Bonjour, mon tout bien-aimé, bonjour, mon Victor adoré, bonjour. Comment as-tu passé la nuit ? J’ai vu Vilain hier après sa visite chez toi, il m’a dit que tu paraissais assez bien, mais cela ne m’a pas beaucoup tranquillisée parce que je te sais trop courageux pour te plaindre ouvertement quand tu es fatigué et que tu souffres. Cependant j’espère que tu te seras couché de bonne heure, que tu te lèveras très tard et que tu ne te ressentiras plus de ton mal de gorge quand je te verrai tantôt. En attendant

2e feuille, lundi matin, 8 h ½

je souffre pour toi et pour moi. On dirait que j’ai avalé mon balai de crin tant cela me gratte et me pique dans la gorge, plus un mal de tête sterling.

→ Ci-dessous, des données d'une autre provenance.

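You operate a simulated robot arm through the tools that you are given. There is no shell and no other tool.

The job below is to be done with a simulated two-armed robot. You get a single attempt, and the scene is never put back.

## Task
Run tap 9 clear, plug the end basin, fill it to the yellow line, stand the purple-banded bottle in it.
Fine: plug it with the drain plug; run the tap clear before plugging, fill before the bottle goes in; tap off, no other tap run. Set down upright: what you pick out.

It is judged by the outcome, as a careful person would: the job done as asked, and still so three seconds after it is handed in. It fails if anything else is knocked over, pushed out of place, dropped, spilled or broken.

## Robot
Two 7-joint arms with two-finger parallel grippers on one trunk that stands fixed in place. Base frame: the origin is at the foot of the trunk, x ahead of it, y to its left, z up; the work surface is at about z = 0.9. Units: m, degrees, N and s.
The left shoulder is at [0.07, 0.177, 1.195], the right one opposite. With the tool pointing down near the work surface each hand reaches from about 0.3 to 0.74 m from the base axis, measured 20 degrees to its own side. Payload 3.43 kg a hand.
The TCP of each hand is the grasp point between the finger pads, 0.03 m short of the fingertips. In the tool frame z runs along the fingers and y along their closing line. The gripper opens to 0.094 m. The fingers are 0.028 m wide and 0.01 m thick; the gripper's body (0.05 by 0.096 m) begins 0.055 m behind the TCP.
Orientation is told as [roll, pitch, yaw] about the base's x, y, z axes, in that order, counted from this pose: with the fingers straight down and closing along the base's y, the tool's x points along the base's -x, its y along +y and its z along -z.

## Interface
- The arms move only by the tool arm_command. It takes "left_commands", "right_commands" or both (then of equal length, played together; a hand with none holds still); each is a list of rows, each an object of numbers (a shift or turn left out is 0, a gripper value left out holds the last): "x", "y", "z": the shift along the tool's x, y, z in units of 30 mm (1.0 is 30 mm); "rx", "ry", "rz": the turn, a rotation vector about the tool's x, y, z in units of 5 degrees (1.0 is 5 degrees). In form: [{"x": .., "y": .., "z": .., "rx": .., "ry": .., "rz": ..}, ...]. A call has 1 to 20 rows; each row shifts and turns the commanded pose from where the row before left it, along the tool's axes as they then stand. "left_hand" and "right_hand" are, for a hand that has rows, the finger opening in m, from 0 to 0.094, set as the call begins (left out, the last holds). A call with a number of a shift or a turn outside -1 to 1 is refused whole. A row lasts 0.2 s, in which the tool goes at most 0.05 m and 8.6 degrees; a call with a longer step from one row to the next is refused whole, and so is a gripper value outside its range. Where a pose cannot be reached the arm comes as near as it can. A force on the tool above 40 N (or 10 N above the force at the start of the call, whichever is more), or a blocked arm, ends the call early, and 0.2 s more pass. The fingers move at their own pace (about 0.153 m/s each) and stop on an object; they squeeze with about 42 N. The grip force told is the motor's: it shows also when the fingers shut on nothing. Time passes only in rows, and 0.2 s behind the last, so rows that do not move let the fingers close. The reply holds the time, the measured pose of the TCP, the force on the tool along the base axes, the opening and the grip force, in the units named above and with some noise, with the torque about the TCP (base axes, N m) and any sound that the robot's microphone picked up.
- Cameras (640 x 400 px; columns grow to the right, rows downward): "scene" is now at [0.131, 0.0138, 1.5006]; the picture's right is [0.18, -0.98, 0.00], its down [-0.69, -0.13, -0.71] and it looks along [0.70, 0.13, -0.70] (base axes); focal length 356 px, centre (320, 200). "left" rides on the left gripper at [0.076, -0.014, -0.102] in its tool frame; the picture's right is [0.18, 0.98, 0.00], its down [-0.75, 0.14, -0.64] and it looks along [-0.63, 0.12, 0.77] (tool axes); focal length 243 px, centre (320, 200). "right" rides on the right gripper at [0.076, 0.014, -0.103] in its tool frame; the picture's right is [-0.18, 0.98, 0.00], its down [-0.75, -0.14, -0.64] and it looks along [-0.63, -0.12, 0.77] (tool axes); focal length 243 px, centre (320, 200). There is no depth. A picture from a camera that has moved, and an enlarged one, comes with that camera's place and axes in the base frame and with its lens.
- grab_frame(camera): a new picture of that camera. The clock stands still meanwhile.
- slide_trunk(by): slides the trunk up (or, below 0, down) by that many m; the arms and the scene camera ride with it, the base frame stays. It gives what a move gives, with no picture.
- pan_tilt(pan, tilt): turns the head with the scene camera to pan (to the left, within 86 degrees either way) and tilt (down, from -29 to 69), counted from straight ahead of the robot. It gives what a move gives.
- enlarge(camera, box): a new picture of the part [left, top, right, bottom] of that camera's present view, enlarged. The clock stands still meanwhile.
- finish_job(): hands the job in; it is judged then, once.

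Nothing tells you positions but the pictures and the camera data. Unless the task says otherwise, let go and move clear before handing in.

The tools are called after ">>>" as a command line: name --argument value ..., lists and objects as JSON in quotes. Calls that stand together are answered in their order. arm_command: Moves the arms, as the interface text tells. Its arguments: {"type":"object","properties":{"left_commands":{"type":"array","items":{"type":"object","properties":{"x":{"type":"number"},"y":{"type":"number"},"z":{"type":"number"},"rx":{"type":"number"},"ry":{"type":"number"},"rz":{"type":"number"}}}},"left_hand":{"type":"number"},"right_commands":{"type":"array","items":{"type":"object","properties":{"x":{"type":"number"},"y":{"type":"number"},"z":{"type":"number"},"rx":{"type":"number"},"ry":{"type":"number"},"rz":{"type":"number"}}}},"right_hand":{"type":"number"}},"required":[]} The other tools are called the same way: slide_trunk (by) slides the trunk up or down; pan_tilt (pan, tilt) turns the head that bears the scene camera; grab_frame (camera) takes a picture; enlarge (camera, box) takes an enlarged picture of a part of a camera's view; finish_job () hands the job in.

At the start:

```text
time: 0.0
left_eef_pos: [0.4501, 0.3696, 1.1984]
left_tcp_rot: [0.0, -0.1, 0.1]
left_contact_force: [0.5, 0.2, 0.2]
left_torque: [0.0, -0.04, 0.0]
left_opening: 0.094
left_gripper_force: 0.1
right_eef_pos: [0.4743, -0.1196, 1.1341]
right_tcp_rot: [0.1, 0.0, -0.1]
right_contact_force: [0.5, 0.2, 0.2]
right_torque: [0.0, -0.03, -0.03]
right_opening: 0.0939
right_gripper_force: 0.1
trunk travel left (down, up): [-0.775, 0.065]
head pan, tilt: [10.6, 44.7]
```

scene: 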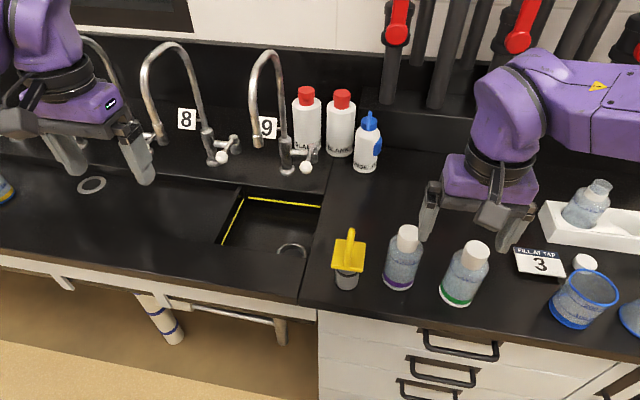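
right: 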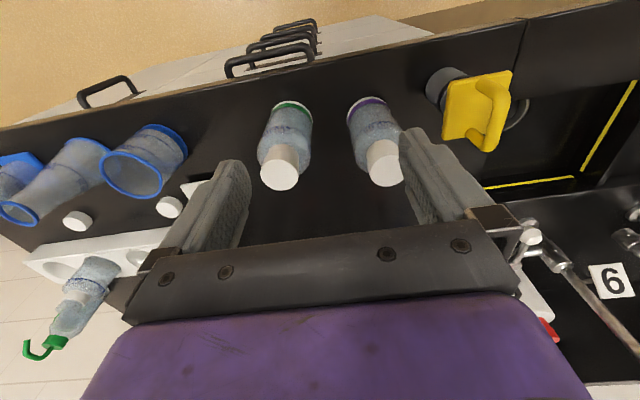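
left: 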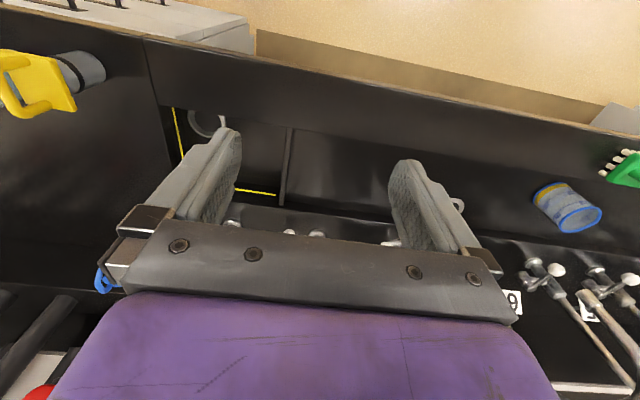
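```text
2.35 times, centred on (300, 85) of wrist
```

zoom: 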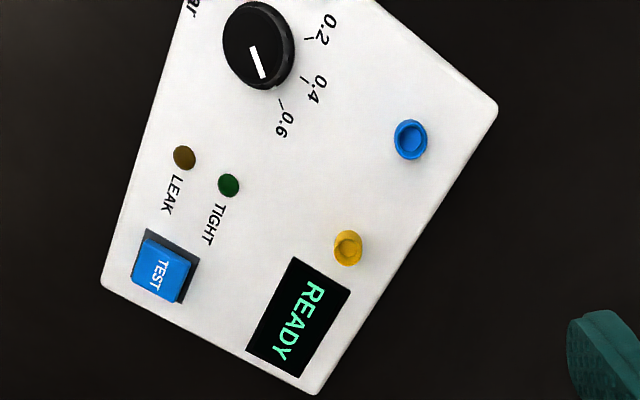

Cela ne m’a pas empêchée de veiller jusqu’après minuit pour lire L’Événement d’aujourd’hui que Vilain avait acheté pour lui et que je lui ai pris délicatement pour moi. Je regrette de ne pouvoir pas faire moi-même mon compliment à Toto*… Second sur sa politique, qui est aussi la mienne. Plus il tapera dur sur ces ânes bâtés de l’Assemblée, plus ma peau de Juju en tressailliraa d’aise. ALLONS DONC, c’est mon opinion. Taisez-vous, dormez, guérissez-vous et aimez-moi ou la mort.

Juliette

BnF, Mss, NAF 16367, f. 277-278
Transcription d’Anne Kieffer assistée de Jean-Marc Hovasse

a) « tressaillera ».


22 octobre [1849], lundi matin, 11 h.

Il me semble qu’il y a bien plus de dix-huit heures que je ne t’ai vu, mon pauvre adoré, tant le temps me paraît long et tant ton absence me pèse et m’agace. Quand je pense qu’il faut que j’attende encore trois ou quatre heures avant de te voir j’en suis toute consternée et toute découragée. Mon Dieu, quand donc reviendras-tu habiter ma petite chambre et travailler auprès de moi ? Probablement plus jamais car la politique qui t’envahit chaque jour davantage te déshabitue de moi et bientôt je te serai presque inconnue.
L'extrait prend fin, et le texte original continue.